━━ Text to read ━━
STEEL WIRE ROPE, COATED STEEL WIRE ROPE AND BELT COMPRISING STEEL WIRE ROPE

Abstract

A steel wire rope is presented for use in elevators and lifting applications. The steel wire rope contains a core surrounded by multiple strands. The outer filaments of the core and the outer filaments of the strands are likely to contact one another during used. The outer steel filaments of the core have an average Vickers hardness that is at least 50 Vickers hardness numbers lower than that of the outer filaments of the strands. As the hardness of the outer filaments of the core is substantially lower than that of the outer filaments of the strands, those softer filaments will preferentially abrade away during use. In this way the core is sacrificed while preserving the integrity of the outer filaments of the strands. The use of this ‘sacrificial core’ results in a higher residual breaking load after use.
━━━
━━ Data extract ━━
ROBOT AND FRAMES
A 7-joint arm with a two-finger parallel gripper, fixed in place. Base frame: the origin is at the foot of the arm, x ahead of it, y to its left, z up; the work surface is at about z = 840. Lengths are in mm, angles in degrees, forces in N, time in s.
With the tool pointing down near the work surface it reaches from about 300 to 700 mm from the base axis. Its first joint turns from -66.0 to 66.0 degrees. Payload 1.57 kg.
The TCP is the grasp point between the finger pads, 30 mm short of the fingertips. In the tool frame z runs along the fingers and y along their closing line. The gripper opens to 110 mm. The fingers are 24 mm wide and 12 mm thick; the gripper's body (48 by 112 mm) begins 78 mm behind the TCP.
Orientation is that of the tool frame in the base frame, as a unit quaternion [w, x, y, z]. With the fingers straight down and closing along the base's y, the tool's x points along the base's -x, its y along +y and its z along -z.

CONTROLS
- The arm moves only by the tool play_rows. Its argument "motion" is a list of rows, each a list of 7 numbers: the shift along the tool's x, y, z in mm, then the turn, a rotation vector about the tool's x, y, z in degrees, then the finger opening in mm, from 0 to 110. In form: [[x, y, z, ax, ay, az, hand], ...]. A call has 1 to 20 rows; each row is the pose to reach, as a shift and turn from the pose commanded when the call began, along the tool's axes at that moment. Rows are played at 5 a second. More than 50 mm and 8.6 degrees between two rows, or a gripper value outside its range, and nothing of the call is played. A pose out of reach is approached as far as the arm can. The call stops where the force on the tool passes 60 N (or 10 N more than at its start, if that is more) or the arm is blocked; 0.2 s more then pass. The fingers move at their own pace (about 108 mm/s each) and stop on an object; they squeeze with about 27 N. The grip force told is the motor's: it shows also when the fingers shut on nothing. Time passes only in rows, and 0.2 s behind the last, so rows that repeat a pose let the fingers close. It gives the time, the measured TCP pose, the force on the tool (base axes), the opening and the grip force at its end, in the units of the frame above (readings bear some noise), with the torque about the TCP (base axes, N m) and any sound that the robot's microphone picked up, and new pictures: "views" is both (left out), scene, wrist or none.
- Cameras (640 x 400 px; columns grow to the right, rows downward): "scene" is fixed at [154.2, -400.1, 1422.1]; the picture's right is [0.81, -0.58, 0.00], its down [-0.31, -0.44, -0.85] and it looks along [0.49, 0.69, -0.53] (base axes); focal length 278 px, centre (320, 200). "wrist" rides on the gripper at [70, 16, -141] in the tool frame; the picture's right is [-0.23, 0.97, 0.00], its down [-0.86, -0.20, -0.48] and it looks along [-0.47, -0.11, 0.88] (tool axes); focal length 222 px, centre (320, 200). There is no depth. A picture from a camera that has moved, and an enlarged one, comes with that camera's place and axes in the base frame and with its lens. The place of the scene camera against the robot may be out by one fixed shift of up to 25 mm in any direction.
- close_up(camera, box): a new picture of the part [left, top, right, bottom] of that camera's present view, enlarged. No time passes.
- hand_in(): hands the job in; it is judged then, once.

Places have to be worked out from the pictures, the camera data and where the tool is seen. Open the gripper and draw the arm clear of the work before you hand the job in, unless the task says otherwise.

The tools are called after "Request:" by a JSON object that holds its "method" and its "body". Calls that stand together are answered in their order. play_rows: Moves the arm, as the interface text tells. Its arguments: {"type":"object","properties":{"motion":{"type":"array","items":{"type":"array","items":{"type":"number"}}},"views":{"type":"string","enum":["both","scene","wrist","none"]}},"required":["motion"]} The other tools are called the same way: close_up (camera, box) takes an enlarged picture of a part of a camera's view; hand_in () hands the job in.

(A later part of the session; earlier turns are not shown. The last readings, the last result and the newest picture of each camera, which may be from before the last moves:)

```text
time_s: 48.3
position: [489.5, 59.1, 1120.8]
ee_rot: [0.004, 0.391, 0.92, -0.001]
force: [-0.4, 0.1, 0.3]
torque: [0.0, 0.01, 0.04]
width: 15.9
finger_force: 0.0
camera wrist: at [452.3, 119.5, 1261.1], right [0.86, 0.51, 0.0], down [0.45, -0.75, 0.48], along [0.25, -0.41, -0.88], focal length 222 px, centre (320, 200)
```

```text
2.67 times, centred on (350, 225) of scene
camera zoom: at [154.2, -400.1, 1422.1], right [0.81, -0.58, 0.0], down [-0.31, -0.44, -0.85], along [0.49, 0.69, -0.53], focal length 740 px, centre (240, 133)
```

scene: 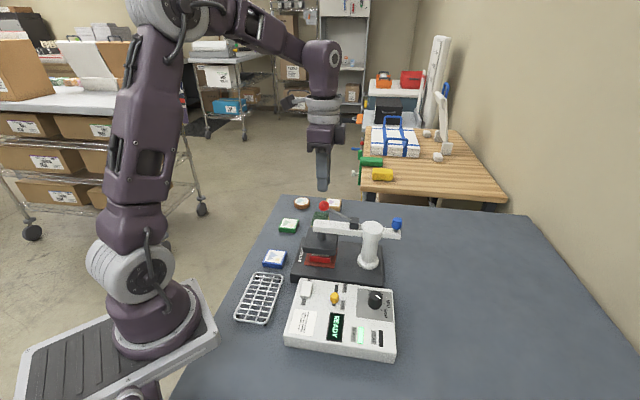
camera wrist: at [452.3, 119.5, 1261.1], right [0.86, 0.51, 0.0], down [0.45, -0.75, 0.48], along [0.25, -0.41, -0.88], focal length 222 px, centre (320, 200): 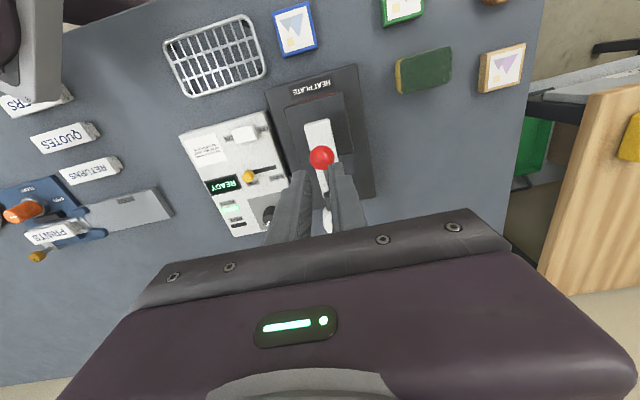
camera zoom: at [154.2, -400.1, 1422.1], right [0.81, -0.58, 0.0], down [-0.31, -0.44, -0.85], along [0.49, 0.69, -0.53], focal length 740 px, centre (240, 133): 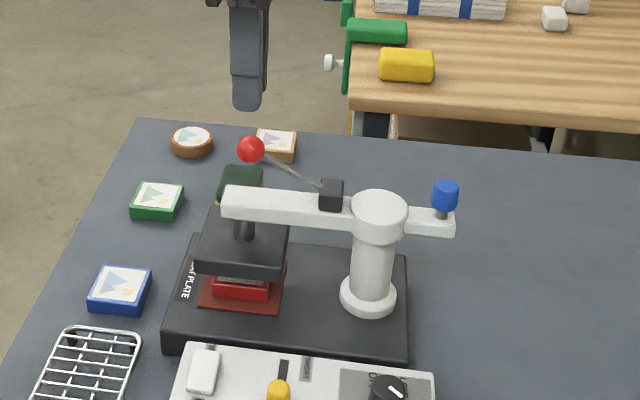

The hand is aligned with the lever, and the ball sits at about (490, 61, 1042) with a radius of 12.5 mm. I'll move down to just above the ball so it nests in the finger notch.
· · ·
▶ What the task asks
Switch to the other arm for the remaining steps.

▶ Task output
━━━
▶ What the task asks
Your answer continues the text to read from its final sentence.

▶ Task output
Claims

1. A steel wire rope for use in lifting applications, said steel wire rope comprising a core and multiple strands twisted around said core, said core and each one of said strands comprising inner and outer steel filaments twisted together, said outer steel filaments being situated radially outward of said core and strands, the steel of said steel filaments being a plain high carbon steel that has been subjected to drawing, wherein the outer steel filaments of said core have an average Vickers hardness number that is at least 50 HV lower than the average Vickers hardness of the outer steel filaments of said strands, said Vickers hardness being measured with an indentation force of 500 gramforce for 10 seconds, said average being taken over ten measurement points in a perpendicular cross section of said steel filaments.

2. The steel wire rope according to claim 1 wherein the outer filaments of said core have a Vickers hardness number that is less than 600 HV.

3. The steel wire rope according to claim 2 wherein the inner filaments of said core have a Vickers hardness number that is less than 600 HV.

4. The steel wire rope according to claim 1 wherein the outer filaments of said strands have a Vickers hardness number that is larger than or equal to 600 HV.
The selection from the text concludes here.